DATASET CONTENT:
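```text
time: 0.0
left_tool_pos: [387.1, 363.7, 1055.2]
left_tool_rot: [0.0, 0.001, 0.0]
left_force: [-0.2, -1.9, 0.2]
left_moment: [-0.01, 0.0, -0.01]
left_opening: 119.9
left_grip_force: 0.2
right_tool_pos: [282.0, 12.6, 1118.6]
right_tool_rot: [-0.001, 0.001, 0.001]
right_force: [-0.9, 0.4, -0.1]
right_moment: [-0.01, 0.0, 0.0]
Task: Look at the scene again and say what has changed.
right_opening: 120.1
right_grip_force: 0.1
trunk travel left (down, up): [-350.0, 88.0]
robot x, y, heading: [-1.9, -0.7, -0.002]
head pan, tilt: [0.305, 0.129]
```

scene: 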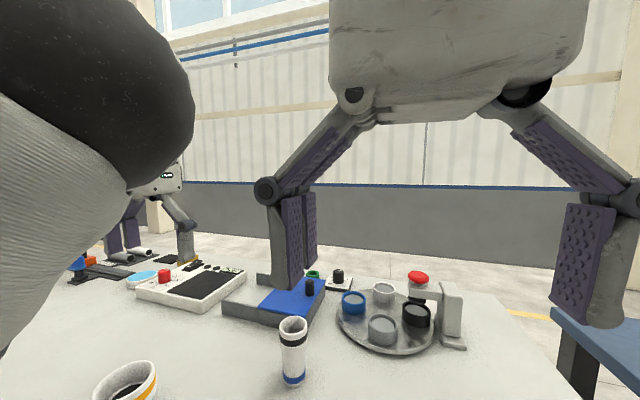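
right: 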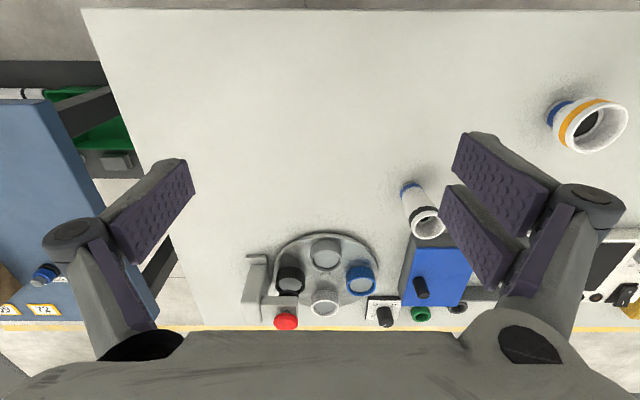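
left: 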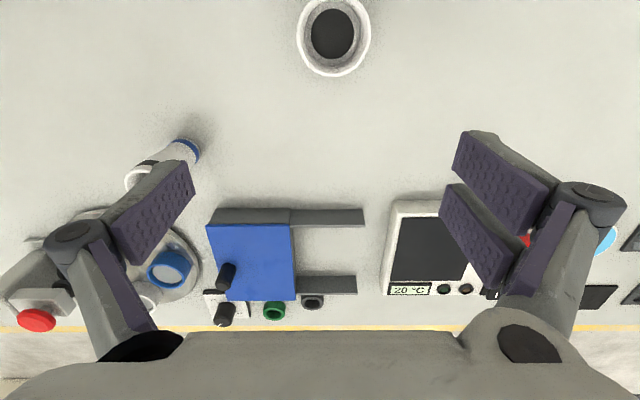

EXCERPT:
Cena de 'Salò, ou os 120 Dias de Sodoma' (1975), de Pier Paolo Pasolini Reprodução

Carlos Adriano

Cineasta e doutor pela USP, realizou pós-doutorado em comunicação e semiótica pela PUC-SP e dirigiu "O que Há em Ti" (2020) e "Santos Dumont Pré-cineasta?" (2010), entre outros filmes

[RESUMO] Genialidade de Pier Paolo Pasolini, cujo nascimento completa cem anos neste sábado (5), era da ordem da inconveniência, escreve autor. Escritor, intelectual e cineasta, Pasolini foi cristão, marxista e gay e produziu uma obra icônica que, quatro décadas depois do seu assassinato, permanece como um imã para o engajamento na arte e na transformação da sociedade.

Nunca pensei que estaria vivo no centenário de nascimento de Pier Paolo Pasolini, que se celebra neste sábado (5).

SHORT PROBLEM: How does the excerpt go on? Write the next part.

RESULT OF THIS TASK:
Há 40 anos, eu era um mero e reles calouro de uma universidade informal de cinema cujo campus paulistano era composto de um circuito esgarçado de cineclubes (Bixiga, Bijou, Fundação Getulio Vargas, Museu Lasar Segall, Museu da Imagem e do Som, Sindicato dos Jornalistas) e das programações da Cinemateca Brasileira instaladas em salas comerciais, como os cines Coral e Metrópole, e instituições como o Centro Cultural São Paulo e o Masp.

Quando entrei no curso de cinema da Escola de Comunicação e Artes da USP, quatro anos depois (1986), eu já havia visto praticamente todos os filmes que os professores exibiriam nas aulas, justamente por ser o que se chamava então "rato de cinemateca".

A vida do cinéfilo hoje é bem mais fácil e cômoda. Além de ter quase toda a história do cinema disponível ao alcance dos dedos de um rato —o mouse do computador—, não é necessário enfrentar as sofríveis condições de projeção dos filmes, exibidos em cópias (em película 16mm e 35mm) que circulavam nos cineclubes após sua expiração de distribuição comercial.

Todo sacrifício era compensado para ver os filmes ansiosamente aguardados —e cultuados virtualmente em páginas de livros e revistas (em sua maioria estrangeiros). Um dos diretores que mais faziam valer a pena o sacrifício, até por seu caráter de mártir, era o italiano Pasolini.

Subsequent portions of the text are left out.